# Problem statement
Print the listing in its entirety and exactly, leaving out images. Format the lines as a JSON array of strings and drop empty lines.

# Source material

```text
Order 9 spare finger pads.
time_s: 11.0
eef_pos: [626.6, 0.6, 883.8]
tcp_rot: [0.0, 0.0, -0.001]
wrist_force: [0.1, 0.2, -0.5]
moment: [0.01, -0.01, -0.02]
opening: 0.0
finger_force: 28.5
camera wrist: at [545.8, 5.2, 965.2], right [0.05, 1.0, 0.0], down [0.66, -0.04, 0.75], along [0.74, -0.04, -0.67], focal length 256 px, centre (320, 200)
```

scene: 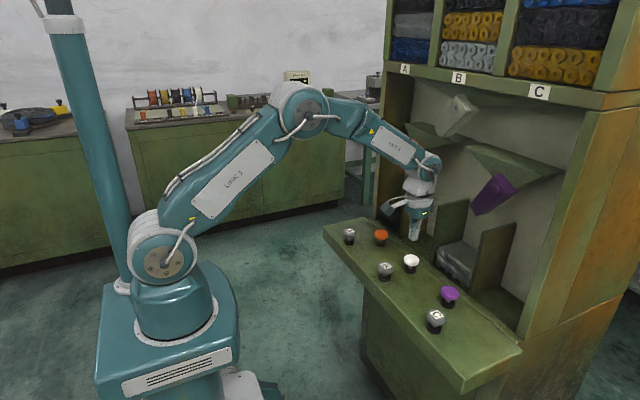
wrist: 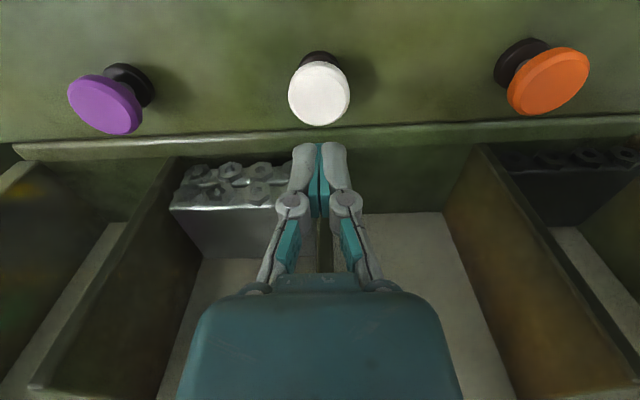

# Reply to the task
[
  "```text",
  "Order 9 spare finger pads.",
  "time_s: 11.0",
  "eef_pos: [626.6, 0.6, 883.8]",
  "tcp_rot: [0.0, 0.0, -0.001]",
  "wrist_force: [0.1, 0.2, -0.5]",
  "moment: [0.01, -0.01, -0.02]",
  "opening: 0.0",
  "finger_force: 28.5",
  "camera wrist: at [545.8, 5.2, 965.2], right [0.05, 1.0, 0.0], down [0.66, -0.04, 0.75], along [0.74, -0.04, -0.67], focal length 256 px, centre (320, 200)",
  "```",
  "scene: ",
  "wrist: "
]